By Patricia Vilas Boas and Kylie Madry
SAO PAULO (Reuters) - A plan to merge two of Brazil's top airlines to create a dominant carrier will likely win regulatory approval as a government push for a financially healthy sector outweighs concern about restricted competition, experts and lawyers told Reuters.
A floated combination of Gol and Azul, formalized with a memorandum of understanding last week, would give the new firm overwhelming control over the country's domestic market.
But both have faced financial turbulence since the pandemic, along with Brazil's current No. 1 carrier, LATAM Airlines' local unit. Costs remain high and air travel remains restricted in Latin America's largest nation and top economy.

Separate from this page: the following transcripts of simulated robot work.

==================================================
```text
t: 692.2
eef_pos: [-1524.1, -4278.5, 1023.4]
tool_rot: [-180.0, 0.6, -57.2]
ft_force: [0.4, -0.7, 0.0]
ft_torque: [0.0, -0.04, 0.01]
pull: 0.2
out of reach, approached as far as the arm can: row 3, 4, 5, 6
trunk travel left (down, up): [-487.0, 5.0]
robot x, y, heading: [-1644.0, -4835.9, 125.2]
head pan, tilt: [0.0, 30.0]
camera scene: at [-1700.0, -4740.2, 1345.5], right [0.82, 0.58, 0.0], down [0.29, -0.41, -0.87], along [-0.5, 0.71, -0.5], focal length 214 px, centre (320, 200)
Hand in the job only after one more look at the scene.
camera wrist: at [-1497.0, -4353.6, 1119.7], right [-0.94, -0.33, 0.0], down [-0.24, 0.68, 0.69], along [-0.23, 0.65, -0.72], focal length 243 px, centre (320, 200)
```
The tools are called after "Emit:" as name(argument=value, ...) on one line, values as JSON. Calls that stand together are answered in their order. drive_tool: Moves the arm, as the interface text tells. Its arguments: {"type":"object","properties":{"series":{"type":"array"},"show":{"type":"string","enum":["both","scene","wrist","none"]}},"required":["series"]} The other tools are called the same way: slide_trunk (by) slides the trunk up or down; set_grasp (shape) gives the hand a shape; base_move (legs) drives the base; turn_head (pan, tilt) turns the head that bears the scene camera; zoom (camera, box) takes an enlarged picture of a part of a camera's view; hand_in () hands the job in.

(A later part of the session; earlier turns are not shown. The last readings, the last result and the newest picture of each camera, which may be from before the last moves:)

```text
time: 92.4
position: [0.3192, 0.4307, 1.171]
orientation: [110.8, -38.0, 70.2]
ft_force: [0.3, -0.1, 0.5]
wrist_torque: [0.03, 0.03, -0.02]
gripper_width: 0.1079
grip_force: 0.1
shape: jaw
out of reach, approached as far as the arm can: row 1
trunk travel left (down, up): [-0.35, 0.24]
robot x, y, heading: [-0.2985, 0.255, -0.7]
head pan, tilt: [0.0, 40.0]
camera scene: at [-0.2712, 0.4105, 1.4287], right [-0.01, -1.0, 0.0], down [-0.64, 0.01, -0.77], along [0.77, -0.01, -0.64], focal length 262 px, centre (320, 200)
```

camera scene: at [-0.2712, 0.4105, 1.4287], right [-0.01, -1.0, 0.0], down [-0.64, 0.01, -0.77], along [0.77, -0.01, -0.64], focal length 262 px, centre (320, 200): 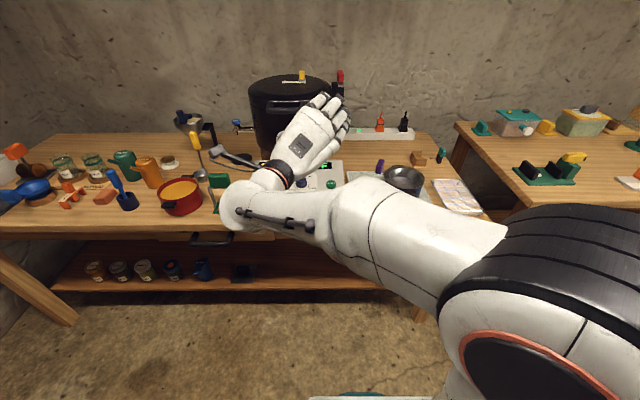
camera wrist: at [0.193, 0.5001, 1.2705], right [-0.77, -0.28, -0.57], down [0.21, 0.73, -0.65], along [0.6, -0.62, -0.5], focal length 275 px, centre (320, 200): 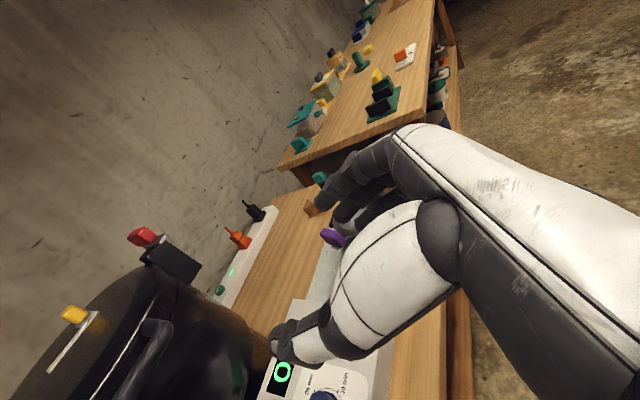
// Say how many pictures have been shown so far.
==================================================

The cocktail of factors - and support from the administration of President Luis Inacio Lula da Silva - means that the merger process, while likely to face some pushback, is likely to proceed.
"The impact (of the merger) needs to be thought about in the context of what the alternative is," said Andre Castellini, a senior partner at Bain & Company. "It's a necessary evil."
THUMBS UP FROM LULA OFFICIALS
Airlines in Brazil are hit by high taxes, strict consumer protections and face headwinds with the recent weakening of the Brazilian real against the U.S. dollar - used for expenses such as jet fuel and aircraft leasing contracts - said Nicole Villa, a lawyer specialized in aviation law.
Lula's administration has promised support for airlines, as Azul has needed to restructure its debt with bondholders and cut a deal with suppliers, and with Gol currently in Chapter 11 bankruptcy proceedings in the United States.
Gol and Azul have likely "gotten that thumbs up from the government, and they see a real possibility (of the merger being approved)," said lawyer Xavier Rosales.
Ports and Airports Minister Silvio Costa Filho told journalists last week that the merger could be positive.
"A worse scenario would be the companies going bankrupt," he said.
Given current travel demand in Brazil, only two airlines are needed to operate in the country, Seaport Research Partners analysts argued in a note.
If the merger is blocked, the domestic market could shrink even more, Castellini and Villa said.
"Azul was already reducing its network," Castellini said.
Azul CEO John Rodgerson told Reuters that the airline had trimmed some routes due to the weakened real, a measure he described as "normal."
"Without (CADE) approval the market may not be as large as with approval (of the merger)," he said, though he brushed off concerns that Azul would have to downsize if the deal with Gol did not go through.